_Job_. Reproduce the data exactly. Format the lines as a JSON array of strings and drop empty lines.

_Material_.
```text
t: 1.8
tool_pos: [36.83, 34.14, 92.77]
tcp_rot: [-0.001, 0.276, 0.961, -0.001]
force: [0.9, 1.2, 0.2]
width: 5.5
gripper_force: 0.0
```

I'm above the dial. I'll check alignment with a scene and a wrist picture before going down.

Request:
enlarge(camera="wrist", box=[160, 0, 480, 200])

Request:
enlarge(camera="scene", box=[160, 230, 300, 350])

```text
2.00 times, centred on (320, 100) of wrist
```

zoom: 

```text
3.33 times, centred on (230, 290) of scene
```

_Answer to the task_.
[
  "```text",
  "t: 1.8",
  "tool_pos: [36.83, 34.14, 92.77]",
  "tcp_rot: [-0.001, 0.276, 0.961, -0.001]",
  "force: [0.9, 1.2, 0.2]",
  "width: 5.5",
  "gripper_force: 0.0",
  "```",
  "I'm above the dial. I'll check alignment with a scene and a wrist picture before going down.",
  "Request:",
  "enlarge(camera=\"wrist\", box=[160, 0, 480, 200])",
  "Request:",
  "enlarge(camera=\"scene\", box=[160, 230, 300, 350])",
  "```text",
  "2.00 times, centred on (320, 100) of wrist",
  "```",
  "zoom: ",
  "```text",
  "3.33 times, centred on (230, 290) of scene",
  "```"
]